Postcard From North Carolina - June 2025

Jun 06, 2025

We are wandering lost in the desert. Not a new set of circumstances. Familiar. 

Almost as if the desert has a meandering scar, a worn spot where people have been displacing sand and making a mark for millennia. This raggedy path is a sign that we have been lost before. My friend Patti Digh recently informed me that these pedestrian paths are called desire lines. These paths that no one planned for are the spontaneous ways of the people, which over time, carved themselves into being from experience and not planning.

Lost in the desert, I wonder what desire lines did my ancestors carve? How did they persevere under power-hungry leaders? What paths or escape routes, resiliency lines, did they carve with their persistent footsteps through pastures or town squares? When was it a line of escape, or preservation, or compassion? My hard choices today feel like echoes of history, their impossible choices laying a desire line for me, for the loving path I am determined to keep walking. 
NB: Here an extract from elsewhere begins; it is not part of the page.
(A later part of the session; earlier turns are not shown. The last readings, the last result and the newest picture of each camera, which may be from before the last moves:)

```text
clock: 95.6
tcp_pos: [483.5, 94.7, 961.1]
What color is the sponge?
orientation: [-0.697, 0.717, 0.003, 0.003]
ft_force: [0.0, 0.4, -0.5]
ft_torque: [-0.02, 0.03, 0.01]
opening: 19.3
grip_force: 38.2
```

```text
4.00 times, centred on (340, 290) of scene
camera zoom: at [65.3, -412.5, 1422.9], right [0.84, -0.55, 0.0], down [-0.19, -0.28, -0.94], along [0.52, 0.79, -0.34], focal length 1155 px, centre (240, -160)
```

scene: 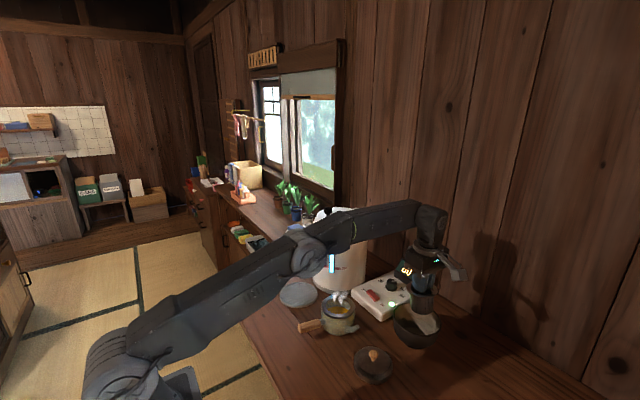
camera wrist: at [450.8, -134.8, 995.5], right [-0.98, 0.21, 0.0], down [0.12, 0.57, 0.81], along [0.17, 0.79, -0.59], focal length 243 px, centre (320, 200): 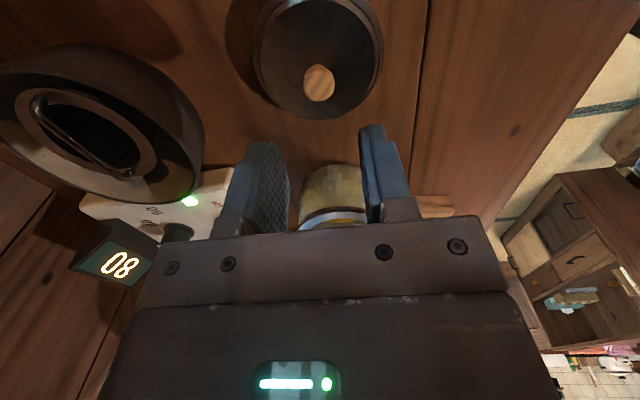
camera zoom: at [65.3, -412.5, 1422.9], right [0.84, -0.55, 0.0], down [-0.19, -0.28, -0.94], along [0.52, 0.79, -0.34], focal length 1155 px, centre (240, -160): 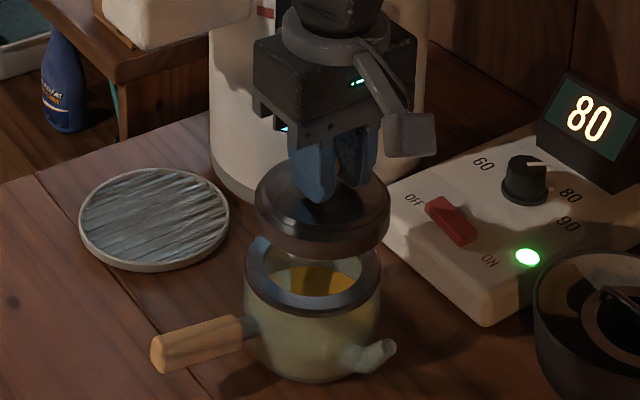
This spring, my meander contains multitudes. I face more reality than ever before. The truth of aging, of becoming closer to the end. The power of community and the limits of trust. The unforgiving truth in the question, “what is my life for?” wakes me up, rocks me to sleep, sings to me at red lights while the engine idles. On a good day, I roll around in that question and it can feel lighter, not so accusatory. I touch the seam of the question with my finger and it entices more contact, a deepening. 

Zooming out from my personal lost meander, I see us. For us as a people, as a nation, the lost meander we feel presently is punctuated with violence and the threat of more violence. The ever-present knowing that death is all around us. That the carnage is unfair and ugly - out of control and thoroughly cruel. And too many of us are funding it with our precious resources, we are at once contributing to the death while at the very same moment, we are turned away from the murders, from the suicides with other things to keep us occupied. Our lost meander is once again, has always been, over the bone pile. 

 Our collective body has always known carnage. We recognize our role is to persevere, not ask too many questions, and facilitate the next generation. As I feel this slow hum of anxiety underfoot, I listen for the heartbeats of resistance. Knowing that with all the death around us, there is truth, there are voices organizing for better futures, there are circles around campfires dreaming states of being for our grandchildren. As we wander the desert, we’re taking stock of the people we wander with. Who is bringing the love? Who knows how to skin a deer? Who can teach a song? Who can hold a baby? This has always been true. 


When my son was a child, my cousins gifted him the book Frederick, about a little mouse family needing to burrow in for the winter. All the mice had important jobs finding food and building their nest. Little Frederick would look at the sky and offer words from his heart.

"I am gathering words, for the winter days are long and many, and we'll run out of things to say," "I gather colors...for winter is gray," Frederick was the community’s poet. Through the story, his family realizes that they need the poetry of little Frederick when the food runs out, and the winter is cold. 

Perhaps it is too easy to become stuck in a place where we just think “well, this is it.” As I take comfort in my well-worn paths, those gifts I know I have, I am also going in some different directions - unanticipated and pleasurable. I see my community doing the same. Being with the current reality. While the possibilities are not endless for the next decade, I see many options,  many paths. Some are well manicured and lined with stone. Some are desire lines from those who came before me. 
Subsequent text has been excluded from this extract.